- Information shown:
___
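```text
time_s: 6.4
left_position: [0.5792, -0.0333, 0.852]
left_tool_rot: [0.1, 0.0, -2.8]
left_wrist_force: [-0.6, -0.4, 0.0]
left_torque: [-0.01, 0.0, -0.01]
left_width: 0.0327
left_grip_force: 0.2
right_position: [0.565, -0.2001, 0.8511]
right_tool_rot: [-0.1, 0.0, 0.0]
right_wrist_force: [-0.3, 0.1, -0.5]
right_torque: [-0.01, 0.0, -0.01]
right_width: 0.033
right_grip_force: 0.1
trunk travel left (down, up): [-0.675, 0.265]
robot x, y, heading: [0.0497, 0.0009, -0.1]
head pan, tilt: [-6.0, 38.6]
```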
___
- Excerpt:
`What matters is the mission'
Filmmaker documents heroic efforts
by Deborah Cymrot Community Editor
Sy Rotter never expected that a notice in the Washington Jewish Week would set him on a course leading to a second career. He was a businessman, owner of an international consulting firm. But in 1989 the United States Holocaust Memorial Museum was seeking people to serve as volunteer interviewers of survivors, whose stories would go into the archives of the yet-to-be-built institution, and he responded.
After undergoing training on how to draw out the stories with sensitivity, Rotter conducted his first interview, with Josef and Stefania Burzminski. Their story, he felt, should not be filed away in an archive. More people ought to know about Stefania, a devout Polish Catholic who, as a teen-ager living alone with her much younger sister, sheltered Josef and 12 other Jewish men, women and children for almost 2 1/2 years.
Josef Burzminski later told Rotter that he would like to go back to Poland. His wartime diary was hidden behind the kitchen wall of the house in which he had hidden. Rotter thought he might like to come along with a camcorder to record the Burzminskis' return. But, he quickly realized, that would not do justice to their story. What was needed, he concluded, was a professional film crew.
But Rotter had a difficult time generating interest in such a project. His first film was mostly self-financed. Even Dr. Jeshajahu Weinberg, founding director of the Holocaust Museum, was leery. In the end, though, he became one of Rotter's staunchest supporters.
Rotter, speaking to Washington Jewish Week in the same measured tones that can be heard in the seven documentaries he has since completed, explained why he thought his idea of publicizing rescuers was not more popular. ``The single most abiding reality,'' Rotter said, ``is that people prefer stereotypes over information that challenges and discomforts them.''
The overall record of the Poles toward the Jews cannot be whitewashed, he said, but without the aid of non-Jews _
individuals who provided a little help for a short time, individuals who knew about hidden Jews and never informed and individuals who undertook long-time rescue efforts _ many more Jews would have died.
Although Rotter had no training in filmmaking, he was experienced as a businessman in figuring out what he could do himself and where he needed experts. Before going to Poland, he hired a local crew and planned the structure of the shooting. The interviews, sometimes wrenching, took three days to complete. Afterward, he and a colleague with experience in television editing worked in the basement of the University of Maryland film lab, editing the film.
___
- Stated goal A: Could you quote the excerpt from "Josef Burzminski later" up to and including "Rotter's staunchest supporters."?
- Stated goal B: Your answer continues the excerpt from its final sentence.

- Expected output A:
Josef Burzminski later told Rotter that he would like to go back to Poland. His wartime diary was hidden behind the kitchen wall of the house in which he had hidden. Rotter thought he might like to come along with a camcorder to record the Burzminskis' return. But, he quickly realized, that would not do justice to their story. What was needed, he concluded, was a professional film crew.
But Rotter had a difficult time generating interest in such a project. His first film was mostly self-financed. Even Dr. Jeshajahu Weinberg, founding director of the Holocaust Museum, was leery. In the end, though, he became one of Rotter's staunchest supporters.

- Expected output B:
Reaction to ``The Other Side of Faith,'' completed in 1991, was positive. The film earned several awards; Rotter also received many letters, calls and personal responses. He began hearing many other stories demonstrating the moral and physical courage of gentile rescuers.
That same year Rotter formed the Documentaries International Film and Video Foundation (DIFVF), incorporated as a nonprofit organization. He is chairman of the board, also serving as writer, producer and director of films. He also writes curriculum guides to accompany films and leads discussions at their public showings.
Rotter continues to serve as president of his 20-year-old firm, T.S.E., Ltd., on a full-term basis, but takes time each year to make one new film. With limited family responsibilities _ he is the divorced father of four adult children _ the 67-year-old does much of the planning and post-filming work at his spacious Washington office. Thanks to improved editing techniques now available, he can play around with film footage during spare moments at work.
Filming trips usually takes about two weeks, and he often times them to take advantage of business and other travel. Rotter has learned, he said ``how to be extremely resourceful with funds, people, time _ nothing is wasted.''
One challenge, he said, is to focus on the scenes that allow you to tell a story quickly, in slightly less than a half-hour (although two films have run closer to an hour). This is an ideal length for television showings and for use in schools.
The films rarely probe ambiguities such as how people who shared some antisemitic stereotypes nevertheless protected individual Jews or the loss to Judaism of children who were raised as non-Jews, unaware of their heritage, even after the war. They avoid showing too much anguish, which could overwhelm young viewers. But they do capture common characteristics among rescuers _ an appreciation of the humanity of Jews and a feeling that they had no alternative but to do what was right.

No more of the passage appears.